I must confess that after about 18 months on the Gerson diet, I am finding it difficult to sustain the diet (i.e. lunch and dinner). I have tried a few different ways of eating or preparing the food but after a while, it gets kind of boring. So far, I have no complaints about eating porridge. What am I going to do? Still, I just try my best to eat my food.

The other day, I was talking to a friend about eulogy and it seems, many people like to say good words or how good or great that person was. She said, why don't people tell it when he/she was alive, wouldn't that be even better? I remember when I was young, my neighbor used to tell me at funerals that we should treat our loves ones well when they are alive rather than when they are dead. All those Chinese funeral ceremonies and however grand the funeral service is, is just a show of face. Do I sound bitter about this?

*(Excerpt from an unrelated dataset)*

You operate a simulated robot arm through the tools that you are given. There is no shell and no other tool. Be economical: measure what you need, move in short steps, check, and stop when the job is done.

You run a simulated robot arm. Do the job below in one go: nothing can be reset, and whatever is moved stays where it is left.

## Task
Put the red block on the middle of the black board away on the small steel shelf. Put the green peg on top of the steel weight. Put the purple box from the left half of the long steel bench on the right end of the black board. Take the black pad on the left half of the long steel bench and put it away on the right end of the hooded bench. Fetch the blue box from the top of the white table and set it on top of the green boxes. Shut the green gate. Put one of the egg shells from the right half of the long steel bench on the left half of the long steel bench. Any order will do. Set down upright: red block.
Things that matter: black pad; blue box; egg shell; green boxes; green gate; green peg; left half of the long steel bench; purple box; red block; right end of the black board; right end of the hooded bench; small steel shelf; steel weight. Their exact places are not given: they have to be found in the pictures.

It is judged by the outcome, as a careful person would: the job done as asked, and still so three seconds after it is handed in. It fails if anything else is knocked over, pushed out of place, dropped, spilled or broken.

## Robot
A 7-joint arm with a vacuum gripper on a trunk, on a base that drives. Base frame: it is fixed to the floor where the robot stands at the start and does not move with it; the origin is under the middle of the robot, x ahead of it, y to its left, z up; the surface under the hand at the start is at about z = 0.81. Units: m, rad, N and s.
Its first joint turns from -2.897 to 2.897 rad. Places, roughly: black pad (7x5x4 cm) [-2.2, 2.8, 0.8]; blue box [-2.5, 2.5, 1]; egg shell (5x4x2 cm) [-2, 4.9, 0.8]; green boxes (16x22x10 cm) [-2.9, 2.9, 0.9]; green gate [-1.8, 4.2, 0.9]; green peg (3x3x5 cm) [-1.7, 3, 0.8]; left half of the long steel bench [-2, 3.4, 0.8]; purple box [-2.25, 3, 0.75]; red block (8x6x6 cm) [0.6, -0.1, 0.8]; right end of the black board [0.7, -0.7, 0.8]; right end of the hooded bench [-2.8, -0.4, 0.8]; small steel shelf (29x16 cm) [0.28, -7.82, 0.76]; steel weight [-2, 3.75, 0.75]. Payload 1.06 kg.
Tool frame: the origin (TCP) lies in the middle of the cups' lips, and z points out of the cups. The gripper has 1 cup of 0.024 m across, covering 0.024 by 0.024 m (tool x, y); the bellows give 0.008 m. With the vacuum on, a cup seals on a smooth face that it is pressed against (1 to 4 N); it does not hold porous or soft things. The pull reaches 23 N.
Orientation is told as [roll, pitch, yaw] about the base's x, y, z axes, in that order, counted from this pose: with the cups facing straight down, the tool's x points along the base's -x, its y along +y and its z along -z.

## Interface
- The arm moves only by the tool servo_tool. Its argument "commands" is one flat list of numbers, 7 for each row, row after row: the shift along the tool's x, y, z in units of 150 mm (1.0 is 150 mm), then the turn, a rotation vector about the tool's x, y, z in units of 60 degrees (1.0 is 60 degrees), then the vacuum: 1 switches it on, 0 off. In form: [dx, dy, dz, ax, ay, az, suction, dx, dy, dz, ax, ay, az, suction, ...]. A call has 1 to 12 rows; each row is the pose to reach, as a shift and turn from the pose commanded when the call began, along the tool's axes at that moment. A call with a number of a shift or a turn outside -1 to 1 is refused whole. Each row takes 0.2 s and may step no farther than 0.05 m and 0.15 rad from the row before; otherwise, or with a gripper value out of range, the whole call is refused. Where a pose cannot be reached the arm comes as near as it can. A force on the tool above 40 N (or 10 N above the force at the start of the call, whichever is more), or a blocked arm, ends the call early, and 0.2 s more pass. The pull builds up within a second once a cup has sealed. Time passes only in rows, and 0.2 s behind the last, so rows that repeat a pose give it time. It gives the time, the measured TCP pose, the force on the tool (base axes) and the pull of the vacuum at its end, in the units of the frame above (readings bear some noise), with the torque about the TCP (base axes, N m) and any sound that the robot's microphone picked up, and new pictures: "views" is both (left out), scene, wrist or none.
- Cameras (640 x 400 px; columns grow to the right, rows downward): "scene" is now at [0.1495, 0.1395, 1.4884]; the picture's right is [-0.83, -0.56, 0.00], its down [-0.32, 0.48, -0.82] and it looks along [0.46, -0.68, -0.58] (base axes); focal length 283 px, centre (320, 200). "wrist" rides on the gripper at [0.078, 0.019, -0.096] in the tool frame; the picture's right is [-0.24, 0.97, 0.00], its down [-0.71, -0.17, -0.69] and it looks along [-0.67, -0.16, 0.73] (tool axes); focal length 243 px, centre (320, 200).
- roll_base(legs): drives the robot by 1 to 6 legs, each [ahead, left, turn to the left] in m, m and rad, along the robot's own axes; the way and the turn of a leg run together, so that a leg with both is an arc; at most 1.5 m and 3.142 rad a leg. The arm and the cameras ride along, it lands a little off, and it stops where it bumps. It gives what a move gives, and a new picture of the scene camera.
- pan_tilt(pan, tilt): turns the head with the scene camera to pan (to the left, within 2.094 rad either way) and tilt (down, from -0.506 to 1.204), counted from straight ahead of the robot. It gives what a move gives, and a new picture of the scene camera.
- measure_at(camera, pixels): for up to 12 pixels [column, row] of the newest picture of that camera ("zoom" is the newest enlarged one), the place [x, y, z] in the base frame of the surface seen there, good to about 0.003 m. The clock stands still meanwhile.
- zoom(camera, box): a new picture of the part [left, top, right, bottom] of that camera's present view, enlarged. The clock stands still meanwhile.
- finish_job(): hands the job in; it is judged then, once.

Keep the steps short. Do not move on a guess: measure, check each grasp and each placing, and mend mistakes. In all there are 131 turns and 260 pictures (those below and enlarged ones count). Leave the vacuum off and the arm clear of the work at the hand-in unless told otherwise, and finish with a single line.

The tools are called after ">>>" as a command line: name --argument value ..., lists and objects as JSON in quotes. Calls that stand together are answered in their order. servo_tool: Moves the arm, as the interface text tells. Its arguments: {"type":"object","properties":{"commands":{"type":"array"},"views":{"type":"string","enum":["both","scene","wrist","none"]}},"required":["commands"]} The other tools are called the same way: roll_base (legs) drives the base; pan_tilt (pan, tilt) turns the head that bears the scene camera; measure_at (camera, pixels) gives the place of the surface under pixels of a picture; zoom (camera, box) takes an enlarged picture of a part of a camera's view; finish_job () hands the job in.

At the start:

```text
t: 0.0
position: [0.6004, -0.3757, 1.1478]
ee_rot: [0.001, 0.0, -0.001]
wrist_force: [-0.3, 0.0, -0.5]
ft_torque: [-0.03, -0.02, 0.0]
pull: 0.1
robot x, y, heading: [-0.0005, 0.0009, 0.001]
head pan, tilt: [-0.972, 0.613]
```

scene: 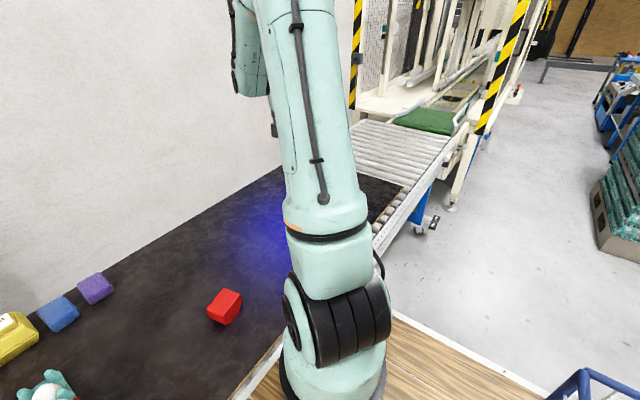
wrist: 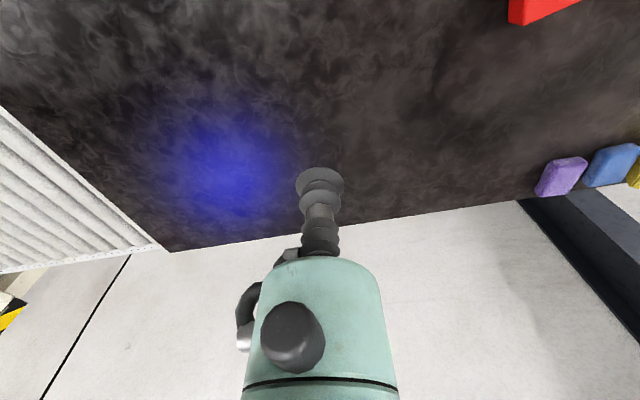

I used to be part of a Buddhist funeral support group where we would visit the deceased's house for wake and would then chant some Buddhist prayers. I often find such Buddhist ceremony simple and not so wasteful. Oh, don't get me wrong, I am not thinking about death or anything even near it. It's just that I have received another notification to attend another Buddhist funeral chanting today and I am using the message to do some reflecting.

2 comments:

  1. A funeral is about respect for the departed because the physical body is holy and more so, the person has lived a life worthy to his or her loved ones.

    I agree with you that some funerals are so lavishly done and elaborate, my these days, you can even hire people to shed a tear or two for the dead; in cases where one is short of 'friends'. Similarly, eulogies are perhaps nice words which ought more to have been shared when a person is alive and kicking; perhaps then, life expectancy would have been extended on hearing all these outpouring of love.

    Personally, funerals should be simple and sincere to allow others to celebrate the life of the departed. Its more important the legacy that the dead leave behind, the cherished memories, children to live on the legacy.

    Most of the time, its the living who complicate matters at funerals, some even have big arguments over unnecessary arrangements, making the whole solemn affair go out of whack. You are correct that the big shows at funerals is more to appease the 'guilt' of the surviving and perhaps to preserve 'face' as you in the Far East call it. The dead will be at rest, without a speck of control over what happens.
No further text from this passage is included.